Amongst the many heroes of the wars were the nurses who endured hardship and gave devoted care to the war sick and wounded often displaying great courage for the benefit of others. Matron Edith Mary Lewis (later Rudd) is being remembered at the National Army Museum with the recent donation of a special carved box given to the Matron during World War II.

Born in 1882 Matron Edith Lewis had an outstanding career serving as a nursing sister in both wars, first in Egypt in World War I and later at aged 59, for four years as Matron on the Hospital Ship Maunganui in World War II. Her career spanned over 30 years, with well over 9,000 sick and wounded and hundreds of medical, nursing and orderly staff coming under her influence during this time.

Matron Lewis was a much loved nurse affectionately known as ‘Momma of the black dressing gown’ which she wore for rounds at night during blackout conditions on board the Maunganui. She was always ‘on hand’ particularly in tense times to comfort, help and direct.

Matron Lewis also had a great sense of humour that endeared here to ‘her boys’. She apparently told the “boys” as they got off the hospital ship that they were to “Remember – never let me pass you by. There is only one of me but there are hundreds of you. I see you now in your pyjama shorts and no tops. If I meet you in the street with a bowler hat how am I going to know you?” She needn’t have worries. When she was coming out of a well known Wellington hotel two men approached her “Each put an arm in mine and walked me down the street. ‘Here we are Mum’, they said. I had to accept it.”

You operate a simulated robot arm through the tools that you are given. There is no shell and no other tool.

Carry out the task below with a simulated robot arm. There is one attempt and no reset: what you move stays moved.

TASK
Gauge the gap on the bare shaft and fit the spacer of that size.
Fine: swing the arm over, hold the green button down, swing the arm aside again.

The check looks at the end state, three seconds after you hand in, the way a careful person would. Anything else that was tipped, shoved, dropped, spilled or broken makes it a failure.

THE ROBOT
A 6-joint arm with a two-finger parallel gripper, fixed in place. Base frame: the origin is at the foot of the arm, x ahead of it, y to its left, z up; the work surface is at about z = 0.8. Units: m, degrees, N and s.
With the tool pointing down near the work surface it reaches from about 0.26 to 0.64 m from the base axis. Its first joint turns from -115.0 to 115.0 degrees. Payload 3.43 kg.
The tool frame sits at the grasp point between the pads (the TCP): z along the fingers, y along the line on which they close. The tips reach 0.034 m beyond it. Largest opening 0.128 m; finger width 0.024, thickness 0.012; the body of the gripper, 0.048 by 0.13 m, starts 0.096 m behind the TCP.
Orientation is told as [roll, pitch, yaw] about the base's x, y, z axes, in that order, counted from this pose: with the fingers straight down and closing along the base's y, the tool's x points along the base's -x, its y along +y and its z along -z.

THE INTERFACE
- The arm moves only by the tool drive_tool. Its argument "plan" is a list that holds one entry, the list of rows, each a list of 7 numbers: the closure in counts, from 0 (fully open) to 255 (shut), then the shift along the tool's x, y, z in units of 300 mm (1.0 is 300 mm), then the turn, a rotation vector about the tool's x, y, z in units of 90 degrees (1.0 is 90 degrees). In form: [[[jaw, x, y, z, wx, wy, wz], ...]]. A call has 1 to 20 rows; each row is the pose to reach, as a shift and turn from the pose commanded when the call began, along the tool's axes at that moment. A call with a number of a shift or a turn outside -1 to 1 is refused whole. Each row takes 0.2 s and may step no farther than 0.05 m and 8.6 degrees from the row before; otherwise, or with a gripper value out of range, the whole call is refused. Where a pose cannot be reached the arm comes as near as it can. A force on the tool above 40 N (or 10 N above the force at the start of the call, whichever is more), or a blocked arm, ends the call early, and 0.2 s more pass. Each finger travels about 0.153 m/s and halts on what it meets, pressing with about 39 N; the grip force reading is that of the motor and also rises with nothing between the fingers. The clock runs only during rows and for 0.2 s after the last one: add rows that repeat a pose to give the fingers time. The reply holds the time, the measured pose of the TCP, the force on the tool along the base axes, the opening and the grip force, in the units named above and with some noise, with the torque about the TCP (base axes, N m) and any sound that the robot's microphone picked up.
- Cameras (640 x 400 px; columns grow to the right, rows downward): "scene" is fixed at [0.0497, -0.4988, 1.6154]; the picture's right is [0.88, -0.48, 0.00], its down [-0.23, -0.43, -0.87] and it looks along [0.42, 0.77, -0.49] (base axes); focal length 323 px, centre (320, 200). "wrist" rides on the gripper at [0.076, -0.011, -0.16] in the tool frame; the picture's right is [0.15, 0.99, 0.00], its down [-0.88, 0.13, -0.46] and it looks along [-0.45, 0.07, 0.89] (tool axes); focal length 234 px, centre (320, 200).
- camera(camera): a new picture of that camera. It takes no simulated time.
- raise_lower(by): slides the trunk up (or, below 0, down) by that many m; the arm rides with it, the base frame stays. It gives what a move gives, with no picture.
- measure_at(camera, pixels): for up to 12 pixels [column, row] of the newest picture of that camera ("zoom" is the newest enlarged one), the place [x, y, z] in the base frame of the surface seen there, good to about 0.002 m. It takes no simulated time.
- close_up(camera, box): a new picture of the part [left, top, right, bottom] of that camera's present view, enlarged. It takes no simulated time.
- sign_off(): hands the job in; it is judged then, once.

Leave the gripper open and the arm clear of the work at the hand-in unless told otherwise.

Carved box gifted to Matron Edith Lewis by the staff of the Hospital Ship Maunganui in WWII

Carved box gifted to Matron Edith Lewis by the staff of the Hospital Ship Maunganui in WWII

Matron Lewis was awarded the highest military nursing award, the Royal Red Cross (1st class) for her wartime service in 1944, and later in 1961, the Florence Nightingale Medal for civil nursing and devotion to the Red Cross.

At the end of her service on Maunganui she was touched to receive a parting gift form the Ward Masters and staff, a lovely carved box from Kashmir. The silver tablet in the lid is engraved with the message, “NO>1 N>Z> HOSPITAL SHIP. TO MUM – FROM HER BOYS”. In her autobiography, Joy in the Caring she said, “It has an honoured place in my home, and when I look at it I am proud to have been so named.”

Matron Lewis died on 7th May 1967 aged 85 in Blenheim and was active and selfless until the end. In her words, “Joy in the caring and happiness in the sharing” from her autobiography of the same name. A copy of the autobiography can be found in the museum’s Kippenberger Research Library.